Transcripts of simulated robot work
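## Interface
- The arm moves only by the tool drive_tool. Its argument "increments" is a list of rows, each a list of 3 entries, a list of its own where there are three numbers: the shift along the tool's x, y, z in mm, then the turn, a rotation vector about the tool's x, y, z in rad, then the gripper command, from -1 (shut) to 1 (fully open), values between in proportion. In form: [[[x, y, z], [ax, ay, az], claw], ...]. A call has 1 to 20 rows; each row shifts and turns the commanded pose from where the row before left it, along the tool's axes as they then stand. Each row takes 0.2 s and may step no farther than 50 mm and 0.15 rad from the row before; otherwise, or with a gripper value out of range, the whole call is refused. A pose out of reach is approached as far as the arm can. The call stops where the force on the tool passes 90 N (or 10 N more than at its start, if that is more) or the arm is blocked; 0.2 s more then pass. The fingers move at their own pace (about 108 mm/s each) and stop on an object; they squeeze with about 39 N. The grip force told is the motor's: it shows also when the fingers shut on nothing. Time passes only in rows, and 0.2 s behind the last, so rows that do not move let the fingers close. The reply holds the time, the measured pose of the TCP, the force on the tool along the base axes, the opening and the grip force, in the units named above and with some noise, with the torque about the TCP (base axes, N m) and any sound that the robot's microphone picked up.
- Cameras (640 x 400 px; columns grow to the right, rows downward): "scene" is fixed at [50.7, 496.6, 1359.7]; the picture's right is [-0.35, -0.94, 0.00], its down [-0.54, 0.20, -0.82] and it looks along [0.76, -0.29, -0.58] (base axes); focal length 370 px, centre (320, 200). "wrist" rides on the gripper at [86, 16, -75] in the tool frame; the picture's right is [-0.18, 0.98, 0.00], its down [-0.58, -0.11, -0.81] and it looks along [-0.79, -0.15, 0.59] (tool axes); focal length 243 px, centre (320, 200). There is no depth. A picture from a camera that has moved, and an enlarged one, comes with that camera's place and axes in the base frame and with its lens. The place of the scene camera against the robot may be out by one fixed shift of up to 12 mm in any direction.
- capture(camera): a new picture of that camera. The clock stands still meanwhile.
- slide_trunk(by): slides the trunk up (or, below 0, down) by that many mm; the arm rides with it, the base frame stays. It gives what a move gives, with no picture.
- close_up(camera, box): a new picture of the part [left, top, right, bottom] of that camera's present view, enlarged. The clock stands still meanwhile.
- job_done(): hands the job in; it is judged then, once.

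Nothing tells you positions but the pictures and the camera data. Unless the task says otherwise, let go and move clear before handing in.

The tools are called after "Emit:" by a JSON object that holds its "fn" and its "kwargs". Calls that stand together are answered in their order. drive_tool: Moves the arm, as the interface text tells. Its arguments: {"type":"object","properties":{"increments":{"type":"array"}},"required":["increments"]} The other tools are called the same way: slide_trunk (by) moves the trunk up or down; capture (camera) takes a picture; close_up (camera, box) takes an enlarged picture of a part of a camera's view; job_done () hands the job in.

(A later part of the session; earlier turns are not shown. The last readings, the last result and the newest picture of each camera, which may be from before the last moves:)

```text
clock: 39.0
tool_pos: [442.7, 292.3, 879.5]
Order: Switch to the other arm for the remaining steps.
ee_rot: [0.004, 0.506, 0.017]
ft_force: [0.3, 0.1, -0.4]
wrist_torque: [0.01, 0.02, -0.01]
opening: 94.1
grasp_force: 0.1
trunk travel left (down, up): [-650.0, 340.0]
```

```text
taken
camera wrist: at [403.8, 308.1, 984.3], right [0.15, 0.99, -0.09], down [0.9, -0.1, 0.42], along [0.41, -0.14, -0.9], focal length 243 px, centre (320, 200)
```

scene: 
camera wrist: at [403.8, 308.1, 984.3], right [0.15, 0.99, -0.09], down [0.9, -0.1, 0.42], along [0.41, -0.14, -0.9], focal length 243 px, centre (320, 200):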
* * *
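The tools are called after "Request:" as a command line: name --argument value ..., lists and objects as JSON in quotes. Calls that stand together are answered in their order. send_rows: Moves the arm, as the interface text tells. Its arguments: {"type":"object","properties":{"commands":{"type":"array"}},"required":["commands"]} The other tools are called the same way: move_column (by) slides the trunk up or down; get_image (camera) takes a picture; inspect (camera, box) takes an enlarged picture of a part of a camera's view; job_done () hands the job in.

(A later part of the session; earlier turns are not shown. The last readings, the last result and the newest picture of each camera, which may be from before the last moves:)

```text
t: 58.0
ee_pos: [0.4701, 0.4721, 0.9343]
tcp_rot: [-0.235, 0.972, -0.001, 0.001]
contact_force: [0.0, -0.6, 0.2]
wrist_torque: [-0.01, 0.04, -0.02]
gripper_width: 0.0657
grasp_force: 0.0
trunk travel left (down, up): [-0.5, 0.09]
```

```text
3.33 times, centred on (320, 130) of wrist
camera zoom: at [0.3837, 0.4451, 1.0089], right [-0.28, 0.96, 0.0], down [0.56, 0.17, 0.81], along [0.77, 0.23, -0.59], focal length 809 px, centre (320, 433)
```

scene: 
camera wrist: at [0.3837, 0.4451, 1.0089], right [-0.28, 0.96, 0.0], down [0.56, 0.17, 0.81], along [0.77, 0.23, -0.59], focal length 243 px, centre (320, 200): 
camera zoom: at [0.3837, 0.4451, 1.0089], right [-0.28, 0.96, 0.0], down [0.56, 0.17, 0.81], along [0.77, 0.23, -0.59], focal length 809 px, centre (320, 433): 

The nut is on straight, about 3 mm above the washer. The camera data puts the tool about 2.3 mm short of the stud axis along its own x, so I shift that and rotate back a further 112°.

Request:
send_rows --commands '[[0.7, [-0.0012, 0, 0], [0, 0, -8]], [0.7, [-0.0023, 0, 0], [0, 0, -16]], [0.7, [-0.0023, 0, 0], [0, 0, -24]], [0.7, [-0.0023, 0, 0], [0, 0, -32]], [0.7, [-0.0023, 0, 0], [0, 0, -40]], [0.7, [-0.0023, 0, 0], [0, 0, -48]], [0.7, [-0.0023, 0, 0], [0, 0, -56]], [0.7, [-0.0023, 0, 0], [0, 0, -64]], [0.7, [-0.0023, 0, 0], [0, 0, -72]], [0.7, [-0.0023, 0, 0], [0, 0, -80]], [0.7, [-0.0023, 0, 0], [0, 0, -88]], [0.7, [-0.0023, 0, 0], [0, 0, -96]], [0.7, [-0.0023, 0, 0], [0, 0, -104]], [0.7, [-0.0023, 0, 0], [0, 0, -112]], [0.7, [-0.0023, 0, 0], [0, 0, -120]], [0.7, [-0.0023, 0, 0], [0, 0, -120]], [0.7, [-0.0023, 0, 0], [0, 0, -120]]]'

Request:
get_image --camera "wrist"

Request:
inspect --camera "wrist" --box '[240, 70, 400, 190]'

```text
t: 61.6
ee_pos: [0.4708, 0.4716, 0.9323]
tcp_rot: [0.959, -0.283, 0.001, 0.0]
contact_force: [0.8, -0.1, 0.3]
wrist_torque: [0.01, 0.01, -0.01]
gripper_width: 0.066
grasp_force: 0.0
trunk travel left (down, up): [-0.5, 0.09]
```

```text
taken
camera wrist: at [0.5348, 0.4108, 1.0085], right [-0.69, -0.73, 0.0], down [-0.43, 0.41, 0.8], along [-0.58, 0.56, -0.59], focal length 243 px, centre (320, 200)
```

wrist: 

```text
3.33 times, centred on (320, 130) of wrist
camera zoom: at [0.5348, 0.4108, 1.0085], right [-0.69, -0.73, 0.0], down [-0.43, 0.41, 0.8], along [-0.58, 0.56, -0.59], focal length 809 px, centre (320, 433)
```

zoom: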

**OBJECTIVE:** Copy all the lines above that hold the string "rides".

**TASK RESPONSE:**
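- Cameras (640 x 400 px; columns grow to the right, rows downward): "scene" is fixed at [50.7, 496.6, 1359.7]; the picture's right is [-0.35, -0.94, 0.00], its down [-0.54, 0.20, -0.82] and it looks along [0.76, -0.29, -0.58] (base axes); focal length 370 px, centre (320, 200). "wrist" rides on the gripper at [86, 16, -75] in the tool frame; the picture's right is [-0.18, 0.98, 0.00], its down [-0.58, -0.11, -0.81] and it looks along [-0.79, -0.15, 0.59] (tool axes); focal length 243 px, centre (320, 200). There is no depth. A picture from a camera that has moved, and an enlarged one, comes with that camera's place and axes in the base frame and with its lens. The place of the scene camera against the robot may be out by one fixed shift of up to 12 mm in any direction.
- slide_trunk(by): slides the trunk up (or, below 0, down) by that many mm; the arm rides with it, the base frame stays. It gives what a move gives, with no picture.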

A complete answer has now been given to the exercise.